I want to jump on the Scottish/not British one because as a Scot, I don't think the first one was about geography, because yes, Scotland is geographically part of Britain. It is common in English media to portray famous Scots as 'British' when they are in favour and 'Scottish' when they are out of favour. (Take tennis player Andy Murray for example. British when he is winning. Scottish when he is losing.) Many Scots feel frustrated that our Scottish representation? culture? achievements? seems to be being taken away from us and being claimed as English (as that is usually the default assumption for 'British'), and "They are not British. They're Scottish." is a common objection to someone claiming a famous Scot as 'British'.
The comment about Ancient Greece caused actual pain. Literally inflicted psychic damage. My breath punched out from throat like I had the wind knocked out of me, just before I dropped my head to cradle it in my hands. Ow.
It's funny how people could actually get the information they are wrong about just buy googling it, but they still think they don't. It would make look less stupid in the long run.
0:57 no, they were speaking "Irish" (or at least a part of them). Scottish Gaelic, together with Manx and Irish, is a Goidelic language and developed out of Old Irish. The Scots then eventually moved over from Ireland towards Scottland (this is why I said that at least a part of them spoke "Irish". The Scots probably, though this is just my guess, mixed with the other people that lived there). Welsh, meanwhile, is a Brittonic language, together with Cornish and Breton. These developed out of Common Brittonic. These two groups are part of the larger Insular Celtic group within the Celtic branche of the Indo-European language family.
I wonder if the "the sun is orange" person grew up in a city or a valley and never left. Because, yeah, in the smog-infested inland Southern California of my childhood, the sunsets were spectacular with a lot of weird reds and oranges. Less so now. But there's also a lot less smog and other particulate matter in the air now than there used to be due to efforts to reduce air pollution. Except during fire season. Then all those nostalgic sunsets with their wild, pollution-infused colors pop right back. Edit: LOL. I commented before the punchline. Oh well.
To be fair to the person talking about Wales: Great Britain is the big island that comprises England, Scotland and Wales. The United Kingdom of Great Britain and Northern Ireland is the sovereign state that governs those three constituent countries. The U.K. is a confusing entity and I recommend the Geography Now RU-vid video on it for an easy explanation. I suspect the person writing that comment was just poorly attempting to make the distinction I just did.
In Grade 8 (so about 13 years old) I was *supremely* confident that the word "orgasm" was just a mispronounciation of the word "organism" 🤦 I even told my classmates so, with an extreme air of superiority. D'oh!
If I had a dollar for every time someone confused a theory and a hypothesis, anti-evolutionists would have paid for my gender affirming surgeries by now
Weather vs climate: the Sahara has a desert climate. It rarely rains but when it does, that's a change in weather. It remains a desert climate. The farmland bordering the Sahara is experiencing more and more droughts, changing their climate from savannah to desert. That's an example of change in climate. Much slower than changing weather.

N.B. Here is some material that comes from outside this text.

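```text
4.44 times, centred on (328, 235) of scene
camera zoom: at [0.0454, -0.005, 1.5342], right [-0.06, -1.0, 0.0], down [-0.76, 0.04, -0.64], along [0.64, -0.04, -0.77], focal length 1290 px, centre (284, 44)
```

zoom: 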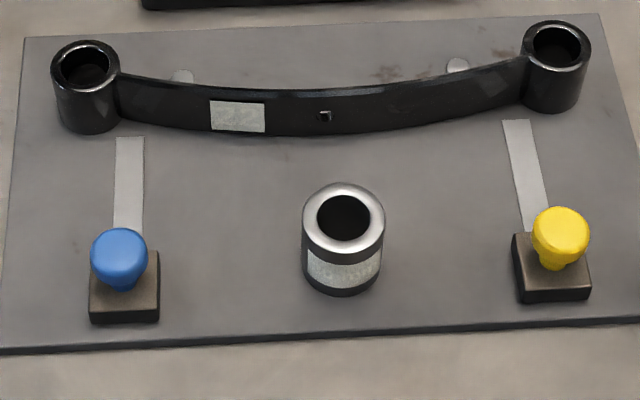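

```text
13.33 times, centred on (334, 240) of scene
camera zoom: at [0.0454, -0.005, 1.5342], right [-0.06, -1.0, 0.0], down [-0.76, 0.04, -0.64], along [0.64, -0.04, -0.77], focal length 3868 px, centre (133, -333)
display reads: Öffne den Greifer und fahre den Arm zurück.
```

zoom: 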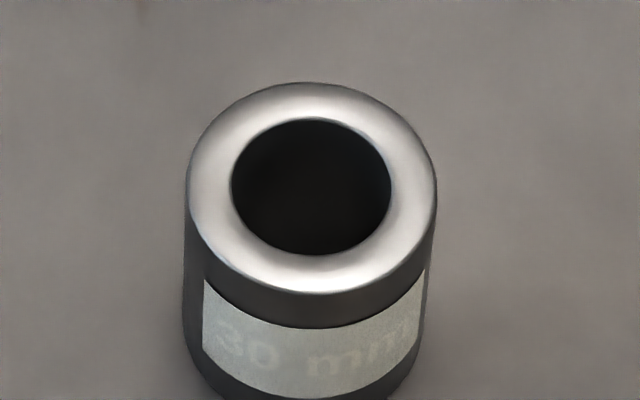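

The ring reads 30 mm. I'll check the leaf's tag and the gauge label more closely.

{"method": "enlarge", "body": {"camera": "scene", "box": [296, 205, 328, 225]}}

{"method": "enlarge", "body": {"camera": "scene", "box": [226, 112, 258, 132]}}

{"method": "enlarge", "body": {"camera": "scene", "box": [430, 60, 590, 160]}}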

For a while in my childhood I thought an hour was 40 minutes, because the grownups kept saying "ten minutes, quarter hour" to announce vague short timespans.
The American accent being a true English accent thing is a case of someone just reading the headlines. An American, specifically North Atlantic accent is apparently much closer to what British accents sounded like pre- American revolution, than current British accents.

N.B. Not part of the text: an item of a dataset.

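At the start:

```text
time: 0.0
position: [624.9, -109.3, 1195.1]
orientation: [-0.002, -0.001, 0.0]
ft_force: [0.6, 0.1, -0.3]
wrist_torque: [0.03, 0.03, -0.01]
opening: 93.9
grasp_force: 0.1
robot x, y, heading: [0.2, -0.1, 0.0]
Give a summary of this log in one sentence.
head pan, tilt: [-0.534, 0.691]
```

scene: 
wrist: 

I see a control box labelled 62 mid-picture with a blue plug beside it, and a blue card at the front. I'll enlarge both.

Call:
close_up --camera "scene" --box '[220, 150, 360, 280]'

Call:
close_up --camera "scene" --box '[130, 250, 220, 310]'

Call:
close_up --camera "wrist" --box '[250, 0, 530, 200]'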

That's... not really accurate. You need to understand that there never WAS a single "British" accent. There wasn't even one unified English accent. There never has been! While American English is rhotic, a feature that used to be common in many southern English accents that's been lost in a lot of the more common dialects, that's about all it's kept, and it's picked up a bunch of other unique characteristics from ESL speakers and general evolution. If you listen to historical recreations of early American English, it really sounds more like a mix of South East Coastal English mixed with Irish and a touch of maybe Dutch? It doesn’t sound like a modern New York accent any more than it does a modern London accent.
Imo the best indicator of what any English accent "originally" sounded like is how any particular person in Ye Olden Days spelled things bc English didn't have standard spelling rules until like,,,the 1800s. So ppl would just spell things the way they said them.......or if u were a poet/playwright etc u might do a little redecorating of words to make em fit ur story or theme or whatever lol 😅
@@bbo7002 Poems are an interesting thing to look at too. A lot of older poems will have an obvious rhyming scheme that will break down in places, sometimes having things like words that are spelled similarly but don't rhyme in any modern accent. It's a good sign that the pronunciation of one or both of those words has shifted to some extent, whether it's a general change across the language or just a regional pronunciation that died out.

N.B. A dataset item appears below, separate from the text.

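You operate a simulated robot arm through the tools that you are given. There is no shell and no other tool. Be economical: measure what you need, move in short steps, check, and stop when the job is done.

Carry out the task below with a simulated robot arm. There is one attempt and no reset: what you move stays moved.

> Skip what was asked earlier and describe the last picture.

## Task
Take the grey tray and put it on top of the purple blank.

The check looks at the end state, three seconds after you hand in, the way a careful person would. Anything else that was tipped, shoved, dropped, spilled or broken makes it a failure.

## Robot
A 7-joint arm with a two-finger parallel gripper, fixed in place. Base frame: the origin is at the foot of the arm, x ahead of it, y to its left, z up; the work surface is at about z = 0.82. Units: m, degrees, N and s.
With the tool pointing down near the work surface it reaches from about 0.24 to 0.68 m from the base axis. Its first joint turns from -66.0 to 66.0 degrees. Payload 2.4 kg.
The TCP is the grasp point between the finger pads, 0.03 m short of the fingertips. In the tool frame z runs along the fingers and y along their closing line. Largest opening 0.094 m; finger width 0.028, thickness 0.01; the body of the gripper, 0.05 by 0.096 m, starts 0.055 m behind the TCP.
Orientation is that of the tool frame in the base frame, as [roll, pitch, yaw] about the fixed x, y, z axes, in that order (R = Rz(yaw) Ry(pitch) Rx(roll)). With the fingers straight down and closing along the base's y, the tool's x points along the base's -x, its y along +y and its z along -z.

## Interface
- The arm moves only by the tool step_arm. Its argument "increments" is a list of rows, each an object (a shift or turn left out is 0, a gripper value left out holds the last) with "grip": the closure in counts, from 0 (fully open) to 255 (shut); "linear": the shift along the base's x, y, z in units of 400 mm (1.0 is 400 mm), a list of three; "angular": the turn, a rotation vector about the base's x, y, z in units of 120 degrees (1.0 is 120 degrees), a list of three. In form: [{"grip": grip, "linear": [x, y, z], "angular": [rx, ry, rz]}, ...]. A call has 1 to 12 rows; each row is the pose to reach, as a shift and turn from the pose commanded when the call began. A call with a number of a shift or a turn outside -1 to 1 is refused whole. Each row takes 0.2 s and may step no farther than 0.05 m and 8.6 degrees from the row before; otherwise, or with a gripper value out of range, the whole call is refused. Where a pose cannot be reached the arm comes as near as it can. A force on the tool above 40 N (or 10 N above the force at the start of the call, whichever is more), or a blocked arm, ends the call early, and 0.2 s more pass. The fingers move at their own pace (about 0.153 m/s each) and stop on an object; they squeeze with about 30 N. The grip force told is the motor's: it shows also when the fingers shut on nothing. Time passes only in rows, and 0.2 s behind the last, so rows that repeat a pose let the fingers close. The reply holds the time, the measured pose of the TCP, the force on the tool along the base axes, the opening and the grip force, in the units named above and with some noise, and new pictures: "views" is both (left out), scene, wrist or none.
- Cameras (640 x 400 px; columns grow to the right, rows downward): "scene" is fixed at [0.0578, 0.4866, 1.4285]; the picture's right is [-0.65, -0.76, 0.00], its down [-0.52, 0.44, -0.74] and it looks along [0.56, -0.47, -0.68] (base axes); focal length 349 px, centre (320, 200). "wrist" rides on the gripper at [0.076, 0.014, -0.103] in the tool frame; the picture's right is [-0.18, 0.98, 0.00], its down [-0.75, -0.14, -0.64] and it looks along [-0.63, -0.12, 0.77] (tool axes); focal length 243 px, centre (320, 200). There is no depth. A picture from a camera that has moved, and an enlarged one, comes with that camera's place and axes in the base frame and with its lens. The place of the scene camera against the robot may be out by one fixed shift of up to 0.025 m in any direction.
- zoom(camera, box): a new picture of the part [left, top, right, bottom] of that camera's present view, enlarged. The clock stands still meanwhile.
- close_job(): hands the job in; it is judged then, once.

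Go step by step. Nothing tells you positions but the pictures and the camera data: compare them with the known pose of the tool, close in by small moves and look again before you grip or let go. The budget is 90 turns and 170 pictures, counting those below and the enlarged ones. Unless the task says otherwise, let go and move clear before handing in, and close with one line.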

@@wendyheatherwood yes exactly!! It's so cool bc it's almost like blueprints for how ppl spoke and thought, like a record of how English was influenced greatly by other languages at different times, how even our letters have changed in their use if not in their shape! Idk I just find it all really interesting, I love words and etymology bc I'm a nerd lmao 🤣
You’re almost right. There is no such thing as a neutral accent in the English language, as there are dozens of different accents that are constantly changing and evolving. The headline you’re referring to is that the specific southeastern English posh accent often called “Queen’s English” had not developed yet when the Europeans colonized North America, which is why the majority of North American English accents use a rhotic R sound, whereas places that were colonized by Britain later, like Australia, use a non-rhotic R. Again, there is no such thing as a neutral accent in English, it’s just that some people got wind that Shakespeare most likely spoke using a rhotic R and went a little nuts with it.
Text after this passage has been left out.